Louisa Rose

Chief Winemaker, Yalumba

    Education

    B App Sc (Wine Science),  Adelaide University’s Roseworthy Campus

    Louisa Rose is the Chief Winemaker at Yalumba and Hill Smith Family Estates, where she has worked for more than 30 years. The Yalumba winery is located in Barossa in South Australia, where the climate, Louisa says, is “perfect for growing grapes.”

    Y Series, Yalumba’s emblematic wine collection, emphasizes sustainability and the importance of biodiversity in winemaking, and supports Re:wild’s mission to protect and restore the wild.

    Grapes were introduced to Australia from Europe and South Africa. Though they're not a native species, grapes thrive in dry Australian climates.

    The warm, dry summers in Barossa are a protective boone against disease in the vineyards. But there is another reason Yalumba’s grapes are so healthy, an essential contributor to the overall make-up of Yalumba wines and, therefore, to the way that they taste. 

    That piece? 

    Biodiversity.

    The idea of “wild wine” is central to the philosophy behind the Y Series wine collection.

    “I think the only way that you can have a really healthy farm, or healthy environment, is for it to have biodiversity,” Louisa says, “A truly biodiverse system that’s is in balance looks after itself.”

    Yalumba’s vineyards benefit from being part of a rich ecosystem. Native grasses and shrubs grow between, around, and under the grapevines, creating a cooler environment than the bare soil vineyards of old-fashioned viticulture, which reflect more heat. 

    “By letting those grasses die off and act as natural mulches, you're retaining more moisture in your soil,” Louisa says.

    In Yalumba’s vineyards natural predators like birds, wasps, and spiders keep caterpillar populations in check. Yalumba wines are made with native yeasts: fungi that grow wild in Yalumba vineyards, and which later becomes an essential player in the fermentation process.

    “That native yeast, or those wild yeasts, as we often talk about them, are really healthy growing in our vineyards because of the biodiversity,” Louisa says.

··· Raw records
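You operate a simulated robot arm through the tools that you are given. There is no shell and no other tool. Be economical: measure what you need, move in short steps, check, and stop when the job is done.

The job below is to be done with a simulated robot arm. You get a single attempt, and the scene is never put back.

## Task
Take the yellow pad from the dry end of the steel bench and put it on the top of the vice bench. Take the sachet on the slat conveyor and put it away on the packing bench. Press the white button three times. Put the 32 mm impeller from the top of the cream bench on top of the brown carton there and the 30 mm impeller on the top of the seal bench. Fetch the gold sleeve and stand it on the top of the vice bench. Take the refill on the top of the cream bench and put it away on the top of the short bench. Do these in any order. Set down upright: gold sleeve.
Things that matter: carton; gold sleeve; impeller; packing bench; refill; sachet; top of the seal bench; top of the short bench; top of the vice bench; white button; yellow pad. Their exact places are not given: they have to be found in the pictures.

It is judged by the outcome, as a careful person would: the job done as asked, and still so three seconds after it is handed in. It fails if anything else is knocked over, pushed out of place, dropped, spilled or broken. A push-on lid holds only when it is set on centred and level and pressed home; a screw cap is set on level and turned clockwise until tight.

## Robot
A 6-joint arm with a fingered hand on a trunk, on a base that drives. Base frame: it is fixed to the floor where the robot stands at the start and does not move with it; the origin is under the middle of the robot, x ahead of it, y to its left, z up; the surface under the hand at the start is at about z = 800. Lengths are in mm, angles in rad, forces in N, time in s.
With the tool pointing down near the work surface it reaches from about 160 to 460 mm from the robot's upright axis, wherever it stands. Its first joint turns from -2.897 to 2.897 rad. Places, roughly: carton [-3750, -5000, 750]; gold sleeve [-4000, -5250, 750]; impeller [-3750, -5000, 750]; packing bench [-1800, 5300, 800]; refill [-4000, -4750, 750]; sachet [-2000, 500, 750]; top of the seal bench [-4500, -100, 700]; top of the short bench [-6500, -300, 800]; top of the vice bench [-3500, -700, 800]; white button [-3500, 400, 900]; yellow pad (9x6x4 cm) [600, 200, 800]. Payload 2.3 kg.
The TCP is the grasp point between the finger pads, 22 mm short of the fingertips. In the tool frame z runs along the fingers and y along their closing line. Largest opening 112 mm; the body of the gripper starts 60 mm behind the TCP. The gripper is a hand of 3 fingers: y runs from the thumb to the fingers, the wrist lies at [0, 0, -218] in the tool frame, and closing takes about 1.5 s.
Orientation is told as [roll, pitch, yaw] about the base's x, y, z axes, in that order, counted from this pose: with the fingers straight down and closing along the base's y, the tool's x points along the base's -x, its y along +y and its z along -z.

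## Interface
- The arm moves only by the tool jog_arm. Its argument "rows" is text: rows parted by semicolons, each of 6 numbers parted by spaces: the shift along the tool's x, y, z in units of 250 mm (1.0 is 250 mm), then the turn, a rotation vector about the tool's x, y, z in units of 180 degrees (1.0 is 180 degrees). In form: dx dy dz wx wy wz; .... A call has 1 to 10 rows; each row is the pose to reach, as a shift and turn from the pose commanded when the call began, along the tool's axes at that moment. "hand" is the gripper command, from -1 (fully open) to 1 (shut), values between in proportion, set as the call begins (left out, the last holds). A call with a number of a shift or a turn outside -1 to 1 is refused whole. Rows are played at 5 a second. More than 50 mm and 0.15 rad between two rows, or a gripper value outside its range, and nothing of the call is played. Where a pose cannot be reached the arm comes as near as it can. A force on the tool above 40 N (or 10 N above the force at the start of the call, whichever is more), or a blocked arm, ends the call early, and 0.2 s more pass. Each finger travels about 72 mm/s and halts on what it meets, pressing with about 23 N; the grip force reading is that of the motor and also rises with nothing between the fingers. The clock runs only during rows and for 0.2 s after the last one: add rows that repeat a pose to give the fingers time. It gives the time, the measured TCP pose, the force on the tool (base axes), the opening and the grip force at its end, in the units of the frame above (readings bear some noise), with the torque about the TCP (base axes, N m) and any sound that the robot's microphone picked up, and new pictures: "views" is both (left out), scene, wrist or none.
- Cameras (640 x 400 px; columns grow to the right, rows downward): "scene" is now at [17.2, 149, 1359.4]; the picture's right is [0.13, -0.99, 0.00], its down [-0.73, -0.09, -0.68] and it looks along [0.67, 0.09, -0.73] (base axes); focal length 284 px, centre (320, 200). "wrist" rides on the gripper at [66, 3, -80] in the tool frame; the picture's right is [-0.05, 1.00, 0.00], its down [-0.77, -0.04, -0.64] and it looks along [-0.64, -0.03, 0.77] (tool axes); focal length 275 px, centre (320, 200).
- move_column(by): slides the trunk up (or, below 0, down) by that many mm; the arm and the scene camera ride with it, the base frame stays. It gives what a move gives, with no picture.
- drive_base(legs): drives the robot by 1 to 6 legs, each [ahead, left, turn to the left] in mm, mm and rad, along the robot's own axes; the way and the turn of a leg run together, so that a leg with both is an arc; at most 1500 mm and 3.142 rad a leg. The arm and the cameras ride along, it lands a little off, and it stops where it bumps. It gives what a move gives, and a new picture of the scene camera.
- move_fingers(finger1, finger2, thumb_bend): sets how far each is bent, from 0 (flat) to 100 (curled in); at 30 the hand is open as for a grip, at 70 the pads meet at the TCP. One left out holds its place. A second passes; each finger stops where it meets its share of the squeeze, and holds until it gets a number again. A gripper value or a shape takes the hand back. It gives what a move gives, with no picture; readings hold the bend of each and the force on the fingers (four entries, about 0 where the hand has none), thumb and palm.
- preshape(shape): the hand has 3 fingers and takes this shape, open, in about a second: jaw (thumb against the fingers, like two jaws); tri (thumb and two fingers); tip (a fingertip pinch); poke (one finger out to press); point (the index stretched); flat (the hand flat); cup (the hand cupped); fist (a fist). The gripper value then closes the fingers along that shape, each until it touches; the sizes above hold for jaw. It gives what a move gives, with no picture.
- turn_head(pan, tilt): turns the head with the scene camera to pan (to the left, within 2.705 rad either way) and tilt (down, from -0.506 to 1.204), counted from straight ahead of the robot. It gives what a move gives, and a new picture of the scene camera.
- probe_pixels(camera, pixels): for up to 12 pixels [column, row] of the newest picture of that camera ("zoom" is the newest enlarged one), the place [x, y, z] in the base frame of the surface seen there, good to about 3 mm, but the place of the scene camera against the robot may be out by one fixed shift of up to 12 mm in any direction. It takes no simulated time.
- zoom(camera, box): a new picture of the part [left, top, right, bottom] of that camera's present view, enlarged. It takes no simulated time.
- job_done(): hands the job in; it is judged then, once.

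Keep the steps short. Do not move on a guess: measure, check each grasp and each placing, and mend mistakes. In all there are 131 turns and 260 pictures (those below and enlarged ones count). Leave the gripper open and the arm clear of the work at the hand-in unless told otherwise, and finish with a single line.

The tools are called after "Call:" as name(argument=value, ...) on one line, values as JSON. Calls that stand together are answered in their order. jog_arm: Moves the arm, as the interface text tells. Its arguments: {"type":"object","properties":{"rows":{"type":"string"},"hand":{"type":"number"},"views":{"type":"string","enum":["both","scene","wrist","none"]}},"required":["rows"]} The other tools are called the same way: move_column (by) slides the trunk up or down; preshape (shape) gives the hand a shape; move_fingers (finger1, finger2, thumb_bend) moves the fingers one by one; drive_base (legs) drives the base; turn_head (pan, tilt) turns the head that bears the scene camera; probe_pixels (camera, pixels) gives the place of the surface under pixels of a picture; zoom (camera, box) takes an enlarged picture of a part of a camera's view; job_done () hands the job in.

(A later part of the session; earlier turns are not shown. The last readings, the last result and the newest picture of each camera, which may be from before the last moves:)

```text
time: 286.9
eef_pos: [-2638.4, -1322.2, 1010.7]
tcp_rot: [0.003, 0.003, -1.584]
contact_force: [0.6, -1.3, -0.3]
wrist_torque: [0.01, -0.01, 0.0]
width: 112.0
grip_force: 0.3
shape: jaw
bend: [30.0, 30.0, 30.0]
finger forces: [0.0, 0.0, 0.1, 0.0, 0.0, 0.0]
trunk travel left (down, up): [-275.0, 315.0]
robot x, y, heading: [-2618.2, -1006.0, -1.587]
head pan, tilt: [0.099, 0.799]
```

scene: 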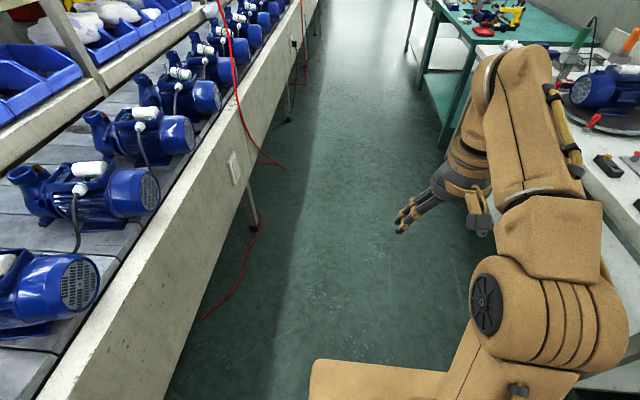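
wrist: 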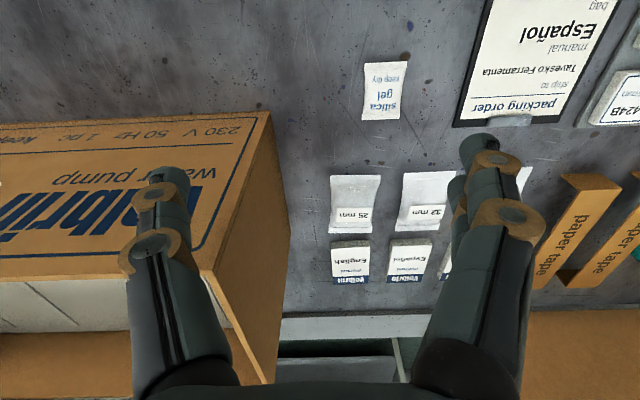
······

    These yeasts are unique to the regions of South Australia where they grow, which means that Yalumba wines taste like wine made nowhere else in the world — it is not inaccurate to say that wine tastes like the region the grapes, and the yeasts, were grown in. 

    That is why a sommelier (or a wine taster) with a sensitive palate might be able to pinpoint the country or region a specific wine originated from. It also means that when you have a glass of Yalumba wine in the evening, you’re getting a little taste of South Australia.

    “We utilize nature and its biodiversity to make what we think are more complex and more interesting wines,” Louisa says. “By having the natural predators in the vineyard, and having perfect weather conditions, we get healthy grapes with very little disease in them. We haven't had to take out any undesirable flavors. That’s why we believe our wines are more flavorful and more textural and, ultimately, more interesting.”

    Yalumba wines are also 100% vegan. For hundreds of years, winemakers have used milk and egg whites, for example, to soften the flavors of the wine — to pull out some of the tannins, and reduce the overall bitterness of the drink. Thanks to biodiversity, Yalumba vineyards are so healthy that its wine remains, as Louisa says, “wild.” 

    Louisa grew up in Melbourne. Her parents had a small vineyard in Yarra Valley, where Louisa spent weekends and school holidays learning how to care for the vineyard and the surrounding property.

    “I loved working and watching the vines grow, watching the nature around it. My Saturdays in winter were always outside pruning, and it was just me and a radio.”

    For Louisa, making and tasting wine is wrapped up in themes of memory. She enjoyed science in school and loved working in her parents’ vineyard, and those two things combined are what led her to study winemaking at an agricultural college that is now part of Adelaide University. She started working at Yalumba after that, and has been there through 32 vintages — making wine, and memories, and hopefully making wines that contribute to other people’s memories.